SUPPLIED DATA:
------------

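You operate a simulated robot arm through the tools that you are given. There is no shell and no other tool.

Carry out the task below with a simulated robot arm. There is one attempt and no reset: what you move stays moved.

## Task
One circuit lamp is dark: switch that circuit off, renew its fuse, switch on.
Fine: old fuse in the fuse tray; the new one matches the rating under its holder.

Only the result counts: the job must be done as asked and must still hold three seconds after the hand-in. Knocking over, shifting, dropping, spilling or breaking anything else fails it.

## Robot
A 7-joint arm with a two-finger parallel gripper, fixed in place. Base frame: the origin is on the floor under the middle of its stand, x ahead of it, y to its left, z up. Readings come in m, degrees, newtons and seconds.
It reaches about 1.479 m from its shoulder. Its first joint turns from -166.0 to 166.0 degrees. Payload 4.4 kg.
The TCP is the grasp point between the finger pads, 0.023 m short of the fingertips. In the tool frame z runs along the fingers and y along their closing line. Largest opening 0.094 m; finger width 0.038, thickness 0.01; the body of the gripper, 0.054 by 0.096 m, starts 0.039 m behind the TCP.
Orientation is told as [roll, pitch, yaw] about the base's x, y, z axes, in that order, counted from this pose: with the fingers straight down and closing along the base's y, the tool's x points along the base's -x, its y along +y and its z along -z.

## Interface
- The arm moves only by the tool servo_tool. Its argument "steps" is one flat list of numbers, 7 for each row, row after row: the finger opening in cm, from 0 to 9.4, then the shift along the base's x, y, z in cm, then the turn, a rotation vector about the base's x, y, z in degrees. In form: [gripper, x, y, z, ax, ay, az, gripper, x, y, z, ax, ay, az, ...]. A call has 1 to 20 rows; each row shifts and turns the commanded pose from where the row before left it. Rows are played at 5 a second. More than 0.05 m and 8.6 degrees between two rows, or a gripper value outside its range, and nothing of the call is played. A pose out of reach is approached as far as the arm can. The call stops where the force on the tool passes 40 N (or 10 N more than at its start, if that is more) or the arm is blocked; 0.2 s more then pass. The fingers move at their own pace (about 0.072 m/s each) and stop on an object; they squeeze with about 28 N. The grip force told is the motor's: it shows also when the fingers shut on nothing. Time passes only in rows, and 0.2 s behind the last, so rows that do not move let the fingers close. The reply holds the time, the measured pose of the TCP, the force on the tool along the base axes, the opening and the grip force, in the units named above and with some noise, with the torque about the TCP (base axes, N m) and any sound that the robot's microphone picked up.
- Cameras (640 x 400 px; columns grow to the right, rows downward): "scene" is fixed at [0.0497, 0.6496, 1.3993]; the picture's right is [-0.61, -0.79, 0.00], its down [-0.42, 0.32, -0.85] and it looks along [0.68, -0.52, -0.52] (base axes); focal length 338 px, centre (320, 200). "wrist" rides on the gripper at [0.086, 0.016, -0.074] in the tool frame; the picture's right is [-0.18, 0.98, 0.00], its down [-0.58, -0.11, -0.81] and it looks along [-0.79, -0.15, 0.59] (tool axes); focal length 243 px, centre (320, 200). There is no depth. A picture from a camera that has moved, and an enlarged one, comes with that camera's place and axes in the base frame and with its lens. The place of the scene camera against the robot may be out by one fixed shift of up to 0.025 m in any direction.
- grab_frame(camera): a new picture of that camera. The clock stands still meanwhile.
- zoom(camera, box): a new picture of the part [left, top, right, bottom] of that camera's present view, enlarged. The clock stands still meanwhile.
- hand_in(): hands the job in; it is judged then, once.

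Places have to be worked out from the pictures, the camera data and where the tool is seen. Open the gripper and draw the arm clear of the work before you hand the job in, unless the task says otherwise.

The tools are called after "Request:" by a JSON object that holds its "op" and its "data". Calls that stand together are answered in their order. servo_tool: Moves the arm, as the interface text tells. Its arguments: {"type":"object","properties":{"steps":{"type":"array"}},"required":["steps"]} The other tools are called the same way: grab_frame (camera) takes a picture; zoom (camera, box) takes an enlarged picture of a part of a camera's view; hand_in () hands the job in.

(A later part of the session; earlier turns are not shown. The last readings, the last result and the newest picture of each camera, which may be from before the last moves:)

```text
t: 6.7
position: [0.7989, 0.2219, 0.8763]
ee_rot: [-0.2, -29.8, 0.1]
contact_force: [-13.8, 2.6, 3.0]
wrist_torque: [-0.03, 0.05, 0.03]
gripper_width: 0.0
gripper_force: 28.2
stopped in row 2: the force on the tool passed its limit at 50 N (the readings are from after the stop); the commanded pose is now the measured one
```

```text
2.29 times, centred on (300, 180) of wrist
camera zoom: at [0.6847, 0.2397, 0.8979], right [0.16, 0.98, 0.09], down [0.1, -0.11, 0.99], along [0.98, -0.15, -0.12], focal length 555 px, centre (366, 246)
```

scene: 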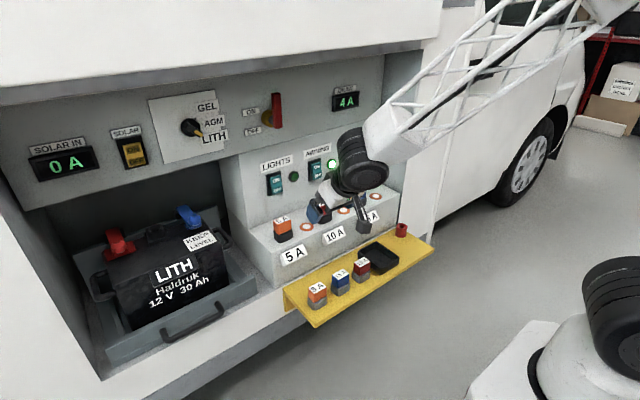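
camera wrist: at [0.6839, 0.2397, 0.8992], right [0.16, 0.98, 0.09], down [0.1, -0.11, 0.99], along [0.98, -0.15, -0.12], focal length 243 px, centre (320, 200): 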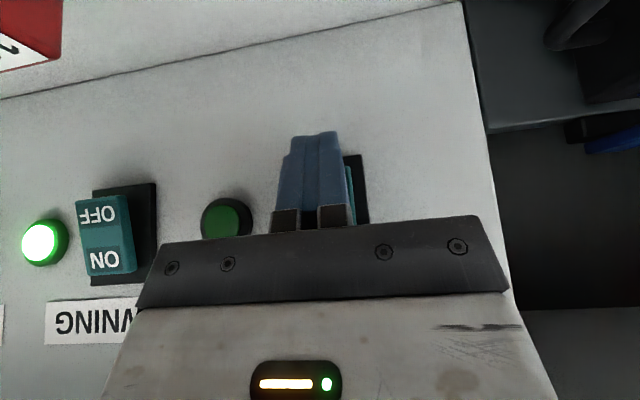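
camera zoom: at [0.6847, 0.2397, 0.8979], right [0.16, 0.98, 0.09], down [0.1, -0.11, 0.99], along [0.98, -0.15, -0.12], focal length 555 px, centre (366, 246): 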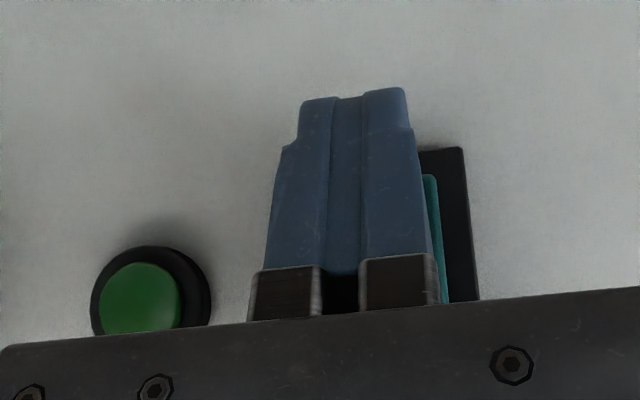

------------

WHAT NEEDS TO BE DONE: Find all lines where the word "fuse" appears. Copy them.

COMPLETED EXERCISE:
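One circuit lamp is dark: switch that circuit off, renew its fuse, switch on.
Fine: old fuse in the fuse tray; the new one matches the rating under its holder.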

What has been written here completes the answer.